[START SUPPLIED MATERIAL]

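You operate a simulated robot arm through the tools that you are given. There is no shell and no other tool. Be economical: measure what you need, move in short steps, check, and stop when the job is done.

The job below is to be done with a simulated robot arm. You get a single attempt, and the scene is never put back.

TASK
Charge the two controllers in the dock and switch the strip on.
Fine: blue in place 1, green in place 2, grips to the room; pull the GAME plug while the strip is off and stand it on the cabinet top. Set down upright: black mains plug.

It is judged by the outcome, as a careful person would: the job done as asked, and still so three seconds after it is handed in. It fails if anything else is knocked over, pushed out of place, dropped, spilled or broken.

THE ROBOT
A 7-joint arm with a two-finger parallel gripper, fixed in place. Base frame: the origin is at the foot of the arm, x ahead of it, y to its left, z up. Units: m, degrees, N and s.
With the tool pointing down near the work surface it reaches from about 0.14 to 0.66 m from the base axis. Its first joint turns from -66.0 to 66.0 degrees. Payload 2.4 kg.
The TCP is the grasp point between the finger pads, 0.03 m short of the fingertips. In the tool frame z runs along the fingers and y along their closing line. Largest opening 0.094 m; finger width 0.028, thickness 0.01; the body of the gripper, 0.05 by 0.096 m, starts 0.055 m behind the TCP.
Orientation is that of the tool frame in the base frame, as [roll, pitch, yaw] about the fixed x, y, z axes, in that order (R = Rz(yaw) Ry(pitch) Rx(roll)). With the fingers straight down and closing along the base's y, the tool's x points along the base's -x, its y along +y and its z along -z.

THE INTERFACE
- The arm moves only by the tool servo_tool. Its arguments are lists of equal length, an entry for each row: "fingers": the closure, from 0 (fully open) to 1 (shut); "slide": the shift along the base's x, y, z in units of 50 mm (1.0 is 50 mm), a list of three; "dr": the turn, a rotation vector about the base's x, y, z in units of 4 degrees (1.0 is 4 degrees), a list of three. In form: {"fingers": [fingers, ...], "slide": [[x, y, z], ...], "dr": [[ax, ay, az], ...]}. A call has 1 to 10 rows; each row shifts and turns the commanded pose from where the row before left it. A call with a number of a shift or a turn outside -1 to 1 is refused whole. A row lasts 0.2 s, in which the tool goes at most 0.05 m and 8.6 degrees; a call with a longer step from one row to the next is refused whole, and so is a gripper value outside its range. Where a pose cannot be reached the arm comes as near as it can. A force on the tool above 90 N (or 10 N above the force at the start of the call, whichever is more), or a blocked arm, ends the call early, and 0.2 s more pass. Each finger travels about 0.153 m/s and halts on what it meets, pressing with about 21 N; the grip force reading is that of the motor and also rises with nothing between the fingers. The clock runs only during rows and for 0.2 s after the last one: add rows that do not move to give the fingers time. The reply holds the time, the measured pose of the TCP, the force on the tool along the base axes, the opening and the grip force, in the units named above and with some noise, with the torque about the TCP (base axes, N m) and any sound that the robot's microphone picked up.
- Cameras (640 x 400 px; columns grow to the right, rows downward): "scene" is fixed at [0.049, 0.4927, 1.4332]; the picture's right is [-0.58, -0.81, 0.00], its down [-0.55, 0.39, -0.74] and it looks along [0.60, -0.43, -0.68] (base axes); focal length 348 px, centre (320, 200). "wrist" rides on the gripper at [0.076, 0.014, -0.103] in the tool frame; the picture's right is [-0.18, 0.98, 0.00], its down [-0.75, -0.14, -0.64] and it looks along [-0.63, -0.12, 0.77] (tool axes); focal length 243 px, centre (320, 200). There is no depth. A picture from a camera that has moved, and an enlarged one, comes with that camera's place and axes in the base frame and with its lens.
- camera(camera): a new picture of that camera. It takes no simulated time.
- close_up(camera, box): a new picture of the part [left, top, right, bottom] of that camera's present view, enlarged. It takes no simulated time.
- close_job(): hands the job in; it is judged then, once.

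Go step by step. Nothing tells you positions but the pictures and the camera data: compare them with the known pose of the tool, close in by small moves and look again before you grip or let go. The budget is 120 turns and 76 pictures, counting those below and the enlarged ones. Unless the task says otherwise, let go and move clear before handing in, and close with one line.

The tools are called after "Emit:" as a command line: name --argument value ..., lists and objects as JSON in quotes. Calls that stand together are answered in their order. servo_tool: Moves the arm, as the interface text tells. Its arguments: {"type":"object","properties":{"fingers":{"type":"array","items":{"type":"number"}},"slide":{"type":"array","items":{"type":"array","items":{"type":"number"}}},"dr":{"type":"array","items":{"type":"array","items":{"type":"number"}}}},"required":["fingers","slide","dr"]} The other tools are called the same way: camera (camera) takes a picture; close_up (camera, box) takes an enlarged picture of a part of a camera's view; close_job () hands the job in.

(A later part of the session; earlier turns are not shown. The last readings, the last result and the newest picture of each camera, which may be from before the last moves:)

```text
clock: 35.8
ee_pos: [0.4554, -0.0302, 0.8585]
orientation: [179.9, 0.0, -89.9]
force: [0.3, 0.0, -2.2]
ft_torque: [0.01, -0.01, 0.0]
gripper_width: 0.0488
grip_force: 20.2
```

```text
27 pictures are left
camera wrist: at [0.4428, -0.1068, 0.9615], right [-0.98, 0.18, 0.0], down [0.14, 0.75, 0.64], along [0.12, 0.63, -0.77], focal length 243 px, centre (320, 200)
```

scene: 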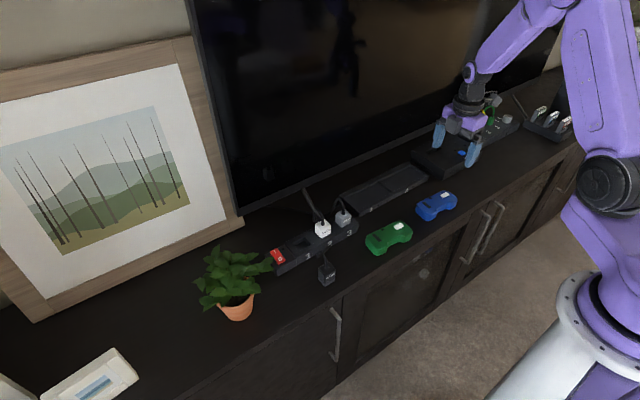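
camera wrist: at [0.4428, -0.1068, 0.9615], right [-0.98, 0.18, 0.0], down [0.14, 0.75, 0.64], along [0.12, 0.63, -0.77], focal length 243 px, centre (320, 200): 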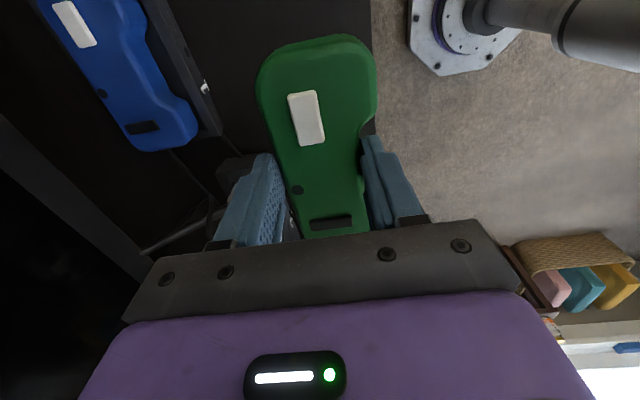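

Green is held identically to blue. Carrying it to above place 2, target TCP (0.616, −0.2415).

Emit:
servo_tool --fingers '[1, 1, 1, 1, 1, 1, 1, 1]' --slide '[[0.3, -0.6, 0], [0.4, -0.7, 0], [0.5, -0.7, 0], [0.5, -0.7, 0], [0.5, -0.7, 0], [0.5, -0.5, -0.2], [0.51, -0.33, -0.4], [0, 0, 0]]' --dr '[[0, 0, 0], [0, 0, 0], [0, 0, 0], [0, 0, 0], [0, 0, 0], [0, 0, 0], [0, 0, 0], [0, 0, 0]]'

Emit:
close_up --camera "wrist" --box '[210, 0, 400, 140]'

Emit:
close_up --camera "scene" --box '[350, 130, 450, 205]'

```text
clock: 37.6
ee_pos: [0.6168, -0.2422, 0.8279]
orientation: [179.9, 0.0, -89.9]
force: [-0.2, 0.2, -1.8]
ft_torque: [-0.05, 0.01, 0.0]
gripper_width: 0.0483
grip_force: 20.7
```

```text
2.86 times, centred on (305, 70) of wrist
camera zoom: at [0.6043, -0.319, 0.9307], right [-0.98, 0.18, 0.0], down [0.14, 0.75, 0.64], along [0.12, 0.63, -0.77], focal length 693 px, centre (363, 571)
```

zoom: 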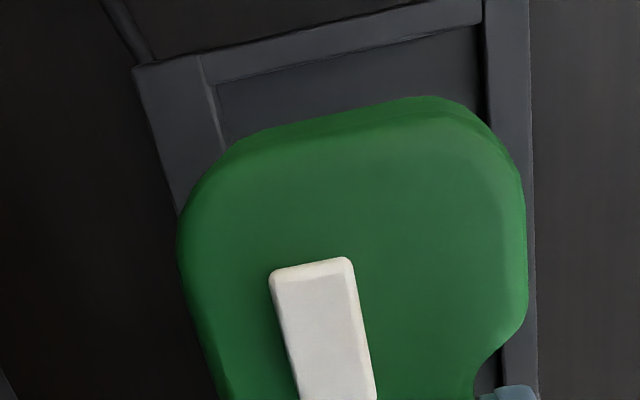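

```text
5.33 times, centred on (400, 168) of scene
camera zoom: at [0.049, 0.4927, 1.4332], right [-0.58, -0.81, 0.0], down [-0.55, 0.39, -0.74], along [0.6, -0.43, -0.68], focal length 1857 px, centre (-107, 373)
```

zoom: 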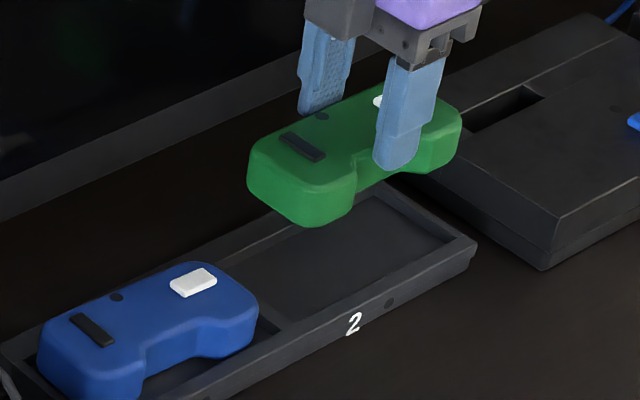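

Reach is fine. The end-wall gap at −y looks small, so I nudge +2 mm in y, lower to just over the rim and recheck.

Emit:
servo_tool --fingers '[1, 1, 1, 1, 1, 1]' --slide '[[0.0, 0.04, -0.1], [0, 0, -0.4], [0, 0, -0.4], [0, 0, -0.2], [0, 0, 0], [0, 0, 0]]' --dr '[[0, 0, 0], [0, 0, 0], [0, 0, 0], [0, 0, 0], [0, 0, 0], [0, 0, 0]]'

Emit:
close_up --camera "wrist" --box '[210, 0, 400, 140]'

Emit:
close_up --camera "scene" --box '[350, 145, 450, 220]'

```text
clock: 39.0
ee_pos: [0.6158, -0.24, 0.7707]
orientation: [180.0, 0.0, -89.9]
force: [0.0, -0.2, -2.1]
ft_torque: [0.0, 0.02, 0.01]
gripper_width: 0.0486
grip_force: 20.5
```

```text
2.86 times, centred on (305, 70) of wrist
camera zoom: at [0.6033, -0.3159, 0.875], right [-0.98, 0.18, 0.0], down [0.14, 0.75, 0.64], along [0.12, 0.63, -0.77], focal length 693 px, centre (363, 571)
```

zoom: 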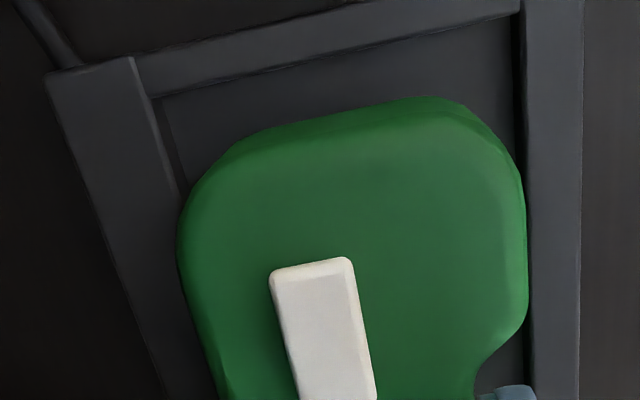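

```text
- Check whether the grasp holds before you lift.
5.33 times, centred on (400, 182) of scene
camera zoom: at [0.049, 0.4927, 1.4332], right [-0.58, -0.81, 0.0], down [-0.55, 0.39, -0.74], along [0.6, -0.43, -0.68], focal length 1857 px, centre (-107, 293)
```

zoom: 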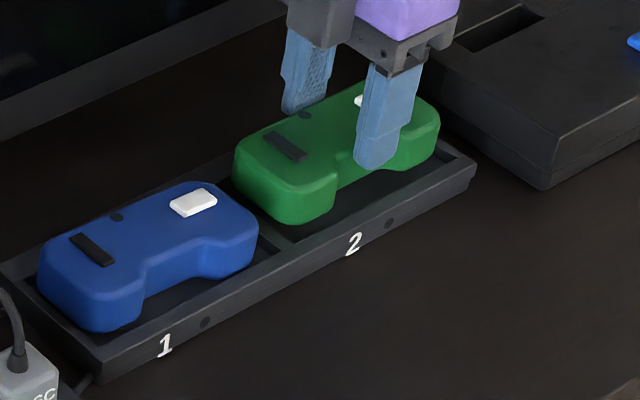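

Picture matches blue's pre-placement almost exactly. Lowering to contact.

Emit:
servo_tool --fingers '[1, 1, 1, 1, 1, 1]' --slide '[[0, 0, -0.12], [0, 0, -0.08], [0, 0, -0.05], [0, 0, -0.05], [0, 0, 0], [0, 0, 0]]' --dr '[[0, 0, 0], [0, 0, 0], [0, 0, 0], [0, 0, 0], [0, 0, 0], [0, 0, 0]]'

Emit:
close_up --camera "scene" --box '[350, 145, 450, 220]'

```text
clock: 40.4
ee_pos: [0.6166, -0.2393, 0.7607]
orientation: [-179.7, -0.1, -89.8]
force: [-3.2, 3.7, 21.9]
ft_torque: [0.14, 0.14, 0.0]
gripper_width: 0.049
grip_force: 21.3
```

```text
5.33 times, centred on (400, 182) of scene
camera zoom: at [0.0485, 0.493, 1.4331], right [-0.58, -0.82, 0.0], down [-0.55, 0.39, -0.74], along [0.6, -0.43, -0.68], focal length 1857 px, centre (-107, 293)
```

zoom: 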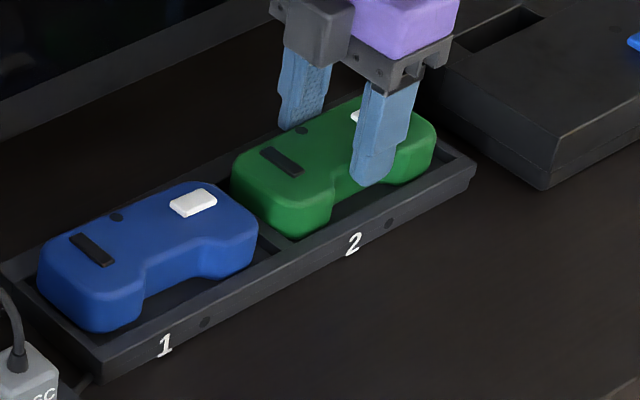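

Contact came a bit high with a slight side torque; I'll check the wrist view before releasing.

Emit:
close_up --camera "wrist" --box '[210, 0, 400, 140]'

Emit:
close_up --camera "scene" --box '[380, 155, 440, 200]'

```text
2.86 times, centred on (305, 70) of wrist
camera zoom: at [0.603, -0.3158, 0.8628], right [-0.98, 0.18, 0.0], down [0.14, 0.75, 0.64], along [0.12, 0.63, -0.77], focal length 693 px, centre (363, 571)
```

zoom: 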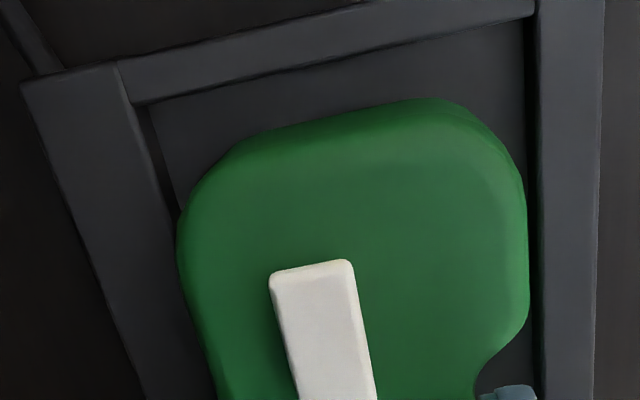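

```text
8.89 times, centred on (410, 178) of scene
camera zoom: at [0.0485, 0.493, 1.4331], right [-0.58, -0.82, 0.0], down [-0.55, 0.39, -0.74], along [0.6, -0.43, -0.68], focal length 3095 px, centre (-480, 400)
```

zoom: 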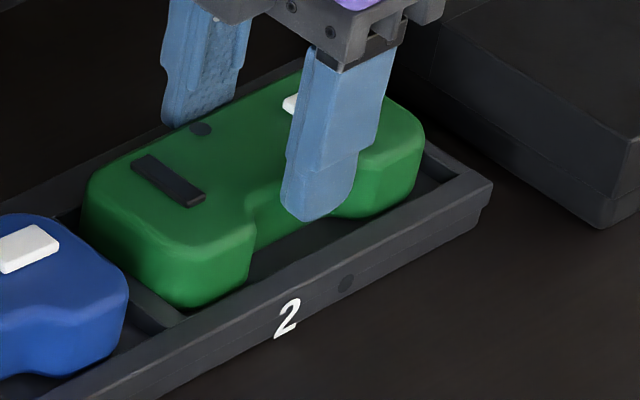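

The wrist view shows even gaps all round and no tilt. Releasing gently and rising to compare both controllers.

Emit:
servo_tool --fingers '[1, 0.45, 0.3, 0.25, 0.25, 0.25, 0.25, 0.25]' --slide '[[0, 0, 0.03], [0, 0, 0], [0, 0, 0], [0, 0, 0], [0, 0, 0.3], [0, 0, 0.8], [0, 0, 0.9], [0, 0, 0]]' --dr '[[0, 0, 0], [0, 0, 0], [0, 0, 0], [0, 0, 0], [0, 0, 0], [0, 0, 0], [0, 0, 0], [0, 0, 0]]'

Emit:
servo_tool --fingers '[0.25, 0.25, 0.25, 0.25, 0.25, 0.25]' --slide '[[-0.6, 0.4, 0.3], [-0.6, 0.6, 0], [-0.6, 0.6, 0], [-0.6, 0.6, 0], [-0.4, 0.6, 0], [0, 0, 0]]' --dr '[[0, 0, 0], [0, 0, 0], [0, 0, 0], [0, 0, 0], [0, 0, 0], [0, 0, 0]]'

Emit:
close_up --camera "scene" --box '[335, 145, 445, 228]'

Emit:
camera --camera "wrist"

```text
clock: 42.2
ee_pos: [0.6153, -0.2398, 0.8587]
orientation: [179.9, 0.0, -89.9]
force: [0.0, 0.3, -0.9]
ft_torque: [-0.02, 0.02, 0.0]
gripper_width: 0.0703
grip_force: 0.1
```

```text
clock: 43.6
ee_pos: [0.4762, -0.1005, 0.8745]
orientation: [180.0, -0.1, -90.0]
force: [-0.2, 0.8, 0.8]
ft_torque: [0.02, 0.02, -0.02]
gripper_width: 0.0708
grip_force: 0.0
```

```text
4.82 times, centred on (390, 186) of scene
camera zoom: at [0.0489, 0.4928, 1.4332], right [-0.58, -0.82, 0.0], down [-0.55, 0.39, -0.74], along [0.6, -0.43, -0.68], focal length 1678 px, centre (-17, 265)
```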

[END SUPPLIED MATERIAL]

TASK GOAL:
Find each line holding "tells". Copy it out.

WORKED ANSWER:
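Go step by step. Nothing tells you positions but the pictures and the camera data: compare them with the known pose of the tool, close in by small moves and look again before you grip or let go. The budget is 120 turns and 76 pictures, counting those below and the enlarged ones. Unless the task says otherwise, let go and move clear before handing in, and close with one line.
The tools are called after "Emit:" as a command line: name --argument value ..., lists and objects as JSON in quotes. Calls that stand together are answered in their order. servo_tool: Moves the arm, as the interface text tells. Its arguments: {"type":"object","properties":{"fingers":{"type":"array","items":{"type":"number"}},"slide":{"type":"array","items":{"type":"array","items":{"type":"number"}}},"dr":{"type":"array","items":{"type":"array","items":{"type":"number"}}}},"required":["fingers","slide","dr"]} The other tools are called the same way: camera (camera) takes a picture; close_up (camera, box) takes an enlarged picture of a part of a camera's view; close_job () hands the job in.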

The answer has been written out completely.